Only five per cent of women give birth on their due date, and (sorry) most babies come after rather than before it. Here are a few things you might want to try to help get this party started.
Walking (or should that be waddling?) is claimed to help. By staying vertical you're encouraging your baby's head to bear down on your cervix, which can stimulate the release of oxytocin - that all-important hormone for getting things going.
But don't overdo it - you're going to need your energy for the birth itself... oh, and the next 21 years. Similarly, if you're late and your baby's breech or back to back, it's thought that getting down on all fours can help shift your baby into a more 'labour friendly' position.
Stimulate the nipples
Oxytocin, a hormone that causes contractions, is released in the body when the breasts are stimulated. But don't just have a quick tweak - the trick is to mimic the suckling of a baby and massage the areola (the dark circle around your nipple).
Trials have proved that breast stimulation can be quite effective, but beware - you can overstimulate the production of oxytocin, resulting in very powerful contractions, very quickly.
Some women swear by a hot curry to get labour started. It's meant to stimulate your bowel, which is served by the same nerve pathways as the uterus. The risk is you could just end up with chronic indigestion.
Or castor oil
Years ago this used to be prescribed by midwives, as it supposedly does the same job as a curry. But it tastes foul, and having the runs during labour is miserable - to state the glaringly obvious.
Yes, this IS exactly what got you into this mess in the first place. However, the prostaglandins in the gels used to induce labour are very similar to hormones found in semen, so popular belief has it that having sex can sometimes help. It's a more natural way to get labour started if you can be bothered (we couldn't).

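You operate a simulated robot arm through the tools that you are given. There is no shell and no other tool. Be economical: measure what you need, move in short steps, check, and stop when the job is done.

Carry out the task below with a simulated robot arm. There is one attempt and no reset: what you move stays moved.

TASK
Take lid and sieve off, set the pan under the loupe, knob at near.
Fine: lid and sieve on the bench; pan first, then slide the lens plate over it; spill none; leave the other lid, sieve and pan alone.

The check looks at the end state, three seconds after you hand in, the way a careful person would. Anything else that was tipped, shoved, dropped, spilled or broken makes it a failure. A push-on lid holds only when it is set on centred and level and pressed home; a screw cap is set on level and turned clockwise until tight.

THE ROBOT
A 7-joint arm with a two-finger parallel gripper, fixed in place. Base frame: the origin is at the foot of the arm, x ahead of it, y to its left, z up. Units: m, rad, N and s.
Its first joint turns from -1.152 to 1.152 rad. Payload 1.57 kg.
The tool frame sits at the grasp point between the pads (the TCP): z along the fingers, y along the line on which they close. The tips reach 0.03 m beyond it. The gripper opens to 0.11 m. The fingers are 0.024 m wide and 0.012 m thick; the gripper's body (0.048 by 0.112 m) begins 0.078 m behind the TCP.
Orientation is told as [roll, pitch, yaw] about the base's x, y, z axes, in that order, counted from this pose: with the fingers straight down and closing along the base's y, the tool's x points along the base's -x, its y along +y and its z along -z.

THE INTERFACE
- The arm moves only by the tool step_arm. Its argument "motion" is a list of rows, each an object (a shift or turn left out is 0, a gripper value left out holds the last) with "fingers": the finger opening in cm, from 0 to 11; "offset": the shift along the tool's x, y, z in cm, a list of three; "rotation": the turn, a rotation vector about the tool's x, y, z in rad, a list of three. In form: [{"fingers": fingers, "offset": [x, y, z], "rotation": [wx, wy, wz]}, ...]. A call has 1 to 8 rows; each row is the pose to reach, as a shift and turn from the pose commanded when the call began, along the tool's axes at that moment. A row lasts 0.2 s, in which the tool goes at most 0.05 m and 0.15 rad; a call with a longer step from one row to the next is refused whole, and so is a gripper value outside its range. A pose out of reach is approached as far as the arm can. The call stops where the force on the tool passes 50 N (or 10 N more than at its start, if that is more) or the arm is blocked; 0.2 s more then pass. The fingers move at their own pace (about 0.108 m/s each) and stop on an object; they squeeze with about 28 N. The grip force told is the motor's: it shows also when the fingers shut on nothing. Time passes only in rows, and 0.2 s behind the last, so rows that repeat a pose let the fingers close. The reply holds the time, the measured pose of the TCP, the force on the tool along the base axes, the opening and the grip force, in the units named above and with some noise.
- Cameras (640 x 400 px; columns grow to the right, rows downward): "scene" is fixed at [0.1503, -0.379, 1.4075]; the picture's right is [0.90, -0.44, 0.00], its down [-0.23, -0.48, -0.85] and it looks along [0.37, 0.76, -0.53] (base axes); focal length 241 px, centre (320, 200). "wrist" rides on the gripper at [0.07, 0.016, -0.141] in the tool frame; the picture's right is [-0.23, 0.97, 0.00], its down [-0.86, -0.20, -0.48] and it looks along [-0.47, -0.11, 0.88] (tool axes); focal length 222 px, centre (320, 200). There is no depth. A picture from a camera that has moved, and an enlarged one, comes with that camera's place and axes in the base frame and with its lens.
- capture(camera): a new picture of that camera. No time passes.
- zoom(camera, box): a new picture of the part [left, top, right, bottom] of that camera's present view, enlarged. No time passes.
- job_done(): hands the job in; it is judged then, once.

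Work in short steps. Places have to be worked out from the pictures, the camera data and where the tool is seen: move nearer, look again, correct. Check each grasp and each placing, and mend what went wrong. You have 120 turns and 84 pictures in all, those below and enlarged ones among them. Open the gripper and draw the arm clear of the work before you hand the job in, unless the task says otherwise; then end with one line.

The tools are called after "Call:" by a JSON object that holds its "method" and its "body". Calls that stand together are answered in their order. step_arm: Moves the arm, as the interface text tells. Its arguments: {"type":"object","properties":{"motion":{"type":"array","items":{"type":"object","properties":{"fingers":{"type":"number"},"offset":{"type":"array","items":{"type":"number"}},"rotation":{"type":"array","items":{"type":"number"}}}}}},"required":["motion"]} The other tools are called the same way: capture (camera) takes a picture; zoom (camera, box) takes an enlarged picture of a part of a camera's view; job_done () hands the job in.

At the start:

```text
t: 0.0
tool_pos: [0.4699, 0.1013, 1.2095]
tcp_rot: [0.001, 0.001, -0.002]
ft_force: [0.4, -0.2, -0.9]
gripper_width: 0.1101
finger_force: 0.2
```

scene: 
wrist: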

Talking of getting fruity, if you can't face the above, try guzzling tropical fruit salad instead. Fresh pineapple, kiwi, mango and papaya all contain enzymes that may cause mild contractions - pineapple especially, as it's rich in bromelain, which some studies suggest can help to soften the cervix.Problem is, you'll need to eat buckets of the stuff - so you could just end up with that castor oil feeling.
Try complementary therapies
There's only anecdotal evidence to suggest reflexology can be used to get labour started or even help give a slow labour a kick up the backside, but it can be wonderfully soothing (and few things are by the very end of pregnancy).
Again, scientific research is thin on the ground, but anecdotal evidence suggests acupuncture can help start labour. Additionally, it's thought to be useful for helping realign babies into an optimum birthing position, which can in itself help bring on labour.